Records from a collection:
## start

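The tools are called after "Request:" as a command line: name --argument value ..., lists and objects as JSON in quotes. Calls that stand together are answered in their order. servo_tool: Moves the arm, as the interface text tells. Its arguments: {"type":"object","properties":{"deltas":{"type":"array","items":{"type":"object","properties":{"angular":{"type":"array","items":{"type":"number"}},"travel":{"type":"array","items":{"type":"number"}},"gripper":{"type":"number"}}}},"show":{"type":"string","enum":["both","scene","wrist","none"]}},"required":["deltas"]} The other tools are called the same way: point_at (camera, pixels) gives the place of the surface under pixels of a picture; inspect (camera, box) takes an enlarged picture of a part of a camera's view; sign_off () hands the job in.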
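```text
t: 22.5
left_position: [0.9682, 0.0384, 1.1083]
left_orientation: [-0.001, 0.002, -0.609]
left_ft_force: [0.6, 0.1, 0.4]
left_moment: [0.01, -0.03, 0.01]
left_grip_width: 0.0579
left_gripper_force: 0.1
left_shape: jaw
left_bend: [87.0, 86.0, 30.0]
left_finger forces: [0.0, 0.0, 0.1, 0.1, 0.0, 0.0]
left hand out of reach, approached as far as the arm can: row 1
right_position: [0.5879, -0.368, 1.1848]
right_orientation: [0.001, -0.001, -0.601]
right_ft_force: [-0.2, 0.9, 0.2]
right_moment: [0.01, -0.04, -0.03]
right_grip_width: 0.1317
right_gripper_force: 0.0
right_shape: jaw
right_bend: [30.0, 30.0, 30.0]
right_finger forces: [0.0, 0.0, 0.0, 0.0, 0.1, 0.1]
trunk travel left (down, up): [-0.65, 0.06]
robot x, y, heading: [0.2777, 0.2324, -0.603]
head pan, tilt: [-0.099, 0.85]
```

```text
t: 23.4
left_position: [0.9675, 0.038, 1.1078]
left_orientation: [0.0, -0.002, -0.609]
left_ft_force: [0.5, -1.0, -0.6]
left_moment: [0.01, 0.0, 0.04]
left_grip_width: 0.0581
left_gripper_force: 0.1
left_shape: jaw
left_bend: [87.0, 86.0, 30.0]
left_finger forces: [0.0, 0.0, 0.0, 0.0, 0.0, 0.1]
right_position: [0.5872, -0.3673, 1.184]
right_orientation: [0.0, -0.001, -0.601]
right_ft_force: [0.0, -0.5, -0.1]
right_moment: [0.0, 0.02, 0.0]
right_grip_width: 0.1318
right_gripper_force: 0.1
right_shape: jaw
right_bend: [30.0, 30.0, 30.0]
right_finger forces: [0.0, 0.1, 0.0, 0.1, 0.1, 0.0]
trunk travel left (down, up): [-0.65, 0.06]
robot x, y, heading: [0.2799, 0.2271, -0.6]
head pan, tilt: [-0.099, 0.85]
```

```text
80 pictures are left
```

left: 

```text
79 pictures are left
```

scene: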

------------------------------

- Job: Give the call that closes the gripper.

## end

- Job: From the records above, pull out every line containing the word "robot".

- Answer for the task:
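robot x, y, heading: [0.2777, 0.2324, -0.603]
robot x, y, heading: [0.2799, 0.2271, -0.6]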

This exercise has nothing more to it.